For John Lanchester it’s a symbol of ‘broken Britain.’
So the disaster of Battersea power station is a story about some of the many ways in which Britain doesn’t work, a failure of both public and private sectors, a failure of both money and government. It’s a much better symbol of ‘broken Britain’ than anything from the tabloid horror headlines.
But what is it for Ireland taxpayer? Referring to it as a “Jewel in the Crown” of the NAMA payload with the colonial overtones piles on the irony given the economic and political structure of Ireland as a post-colonial society that historically has been unwilling and resistant to severing its economic dependence on Britain. Leaving aside any debate about whether Ireland had the ability to be more or less economically independent historically it is the nature of that dependency that is rarely, if ever, analysed and the constant repetition now, of Ireland being a ’small open economy’ goes to the heart of that.
A February 2010 paper, Breaking the Sterling Link co-written by Patrick Honohan, now governator of the Central Bank, details these connections while discussing the background to Ireland’s decision in 1978 to finally break with Sterling.
For over half a century after Independence, Ireland maintained a one-to-one currency peg with sterling. At first, this was not an unusual position for an ex-colony. But, one-by-one, each of the former countries of the sterling area abandoned such a link, typically very soon after independence. Some countries were motivated either by economic nationalism or a desire to exploit the apparent pro-growth potential of an autonomous currency. The break in other countries was driven by unsustainable expansionary money-financed fiscal policy. By the end of 1978 Ireland was the only former sterling area country to have maintained an unchanged parity since independence.
Emphasis mine.
I’ll refer you back to Conor’s Lights of the City post to help you figure out why they were the last former sterling area country to be pegged to Sterling.
It’s a relationship that Honohan himself doesn’t seem to appreciate although he all but spells out the connection.
In the end, though, the net mood was for regime change if that was the price of continuing to build the new relationship with the European Union. Transitional costs could be absorbed with the benefit of cash transfers which were vigorously, and successfully, pursued. And any residual desire to stay tied to the apron strings of the sterling link was swept aside when, in an embarrassing and irritating diplomatic faux pas, British officials failed to inform their Irish counterparts of the outcome of secret inner discussion between the three largest European Community countries. This seemed to expose Ireland’s perceived status as a client of Britain (at least in financial terms), a perception that, for reasons of national pride, had to be scotched.
Again, emphasis mine.
Part of the pressure to finally break the link came about by sudden availability of a viable alternative (because of moves by France and Germany to stabilize the DM as a suitable trading currency within the EEC which Ireland had recently joined) but also because of the inflation in the British economy was having a knock on effect on the cost of Ireland’s imports.

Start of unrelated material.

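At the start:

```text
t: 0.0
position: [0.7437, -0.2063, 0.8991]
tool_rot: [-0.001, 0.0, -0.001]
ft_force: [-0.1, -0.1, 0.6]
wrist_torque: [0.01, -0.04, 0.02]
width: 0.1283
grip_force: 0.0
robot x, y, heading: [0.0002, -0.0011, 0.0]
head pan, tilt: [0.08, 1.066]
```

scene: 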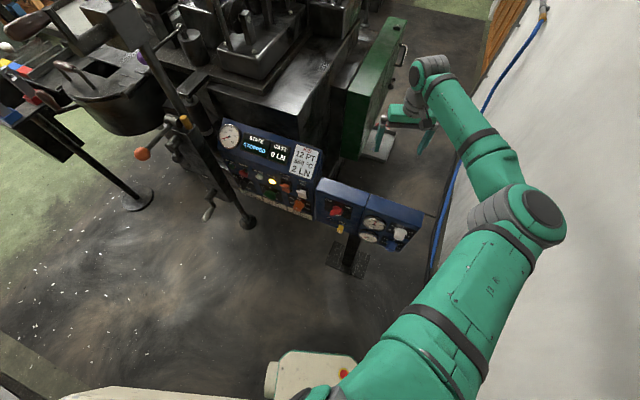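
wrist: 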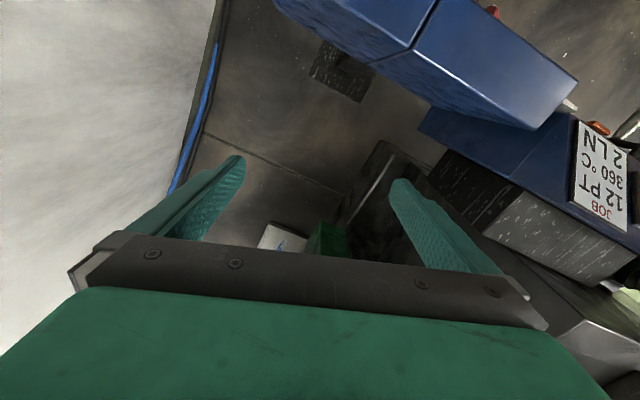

“That the key policymakers clearly understood that inflation in a fixed exchange rate regime was ultimately imported is definitively shown by Governor Whitaker’s (1976) statement: “no small country dependent on international trade can defend itself in the end from the inflation prevailing in its main trading partners”.
Furthermore, he pointed out that as long as a sterling link was in effect control of Ireland’s inflation would depend on that of Britain.”

So what does this have to do with Battersea Power Station? Well, I suppose it has to do with the piling on of irony, and the employment of the decaying relic of a more productive past as a potent symbol of the political and economic situation in which Ireland now finds itself.
It’s a symbol of the failed Tory policy to privatizing public assets for the enrichment of capitalists but to the detriment of the country they are supposed to serve. But this is not unique to the Conservative party, as it’s a policy that is followed by almost every country in what is known as the Global North and is now tagged as Neo-liberalism.
But, it’s the irony that gets me. Ireland’s economy was constructed as a colony to provide live cattle for the processing of meat in mainland Britain to feed workers in its industries. As with all colonies they also had to ensure that the colony was a market for the products that these industries produced. In order to ensure that this ran smoothly the colony required a series of middle-men to act as agents in the process and who were allowed to enrich themselves in the process. These middle-men maintained control of their wealth through ownership of land.
After Independence this structure remained in place. But now, in the latter part of the century those who controlled the ownership of land started to become super-rich, to the point that they looked beyond Ireland to invest and once again, they invested in land.
They could now go to the centre of the former empire and buy prime real-estate for vast sums of money. But because of the policies of those who they supported and supported them, the source of their wealth became unstable. The policy of allowing a market to control itself, so vigorously employed by both the Irish and British governments and first developed by the Conservative party in the UK brought that market to its knees.
Now David Cameron, leader of the Conservative party is launching his ‘regenerating’ manifesto and is hoping to lead a country that created the nature of the Irish economy which allowed people like Johnny Ronan to buy the site. But 88 years after Independence this little bit of British capital is owned by the Irish people. And this ‘jewel in the crown’ is unlikely to repay the price that they have been forced to pay for it.

Some ‘Jewel in the crown’ alright - an undevelopable smog-grey elephant. Paddy continues to be shafted given the purchase price quoted.
Does NAMA also now own that giant inflatable pig that floated over it on whatever bloated progrock mid70s Pink Floyd album that was ??
On the sterling link/break - also perhaps worth noting that we were the only ex-colony with a land border with what we now sometimes term ‘the Sterling area’ - if you want to look at everything in terms of currency. Might also have been a factor in us being the last to break (that and the geographical proximity).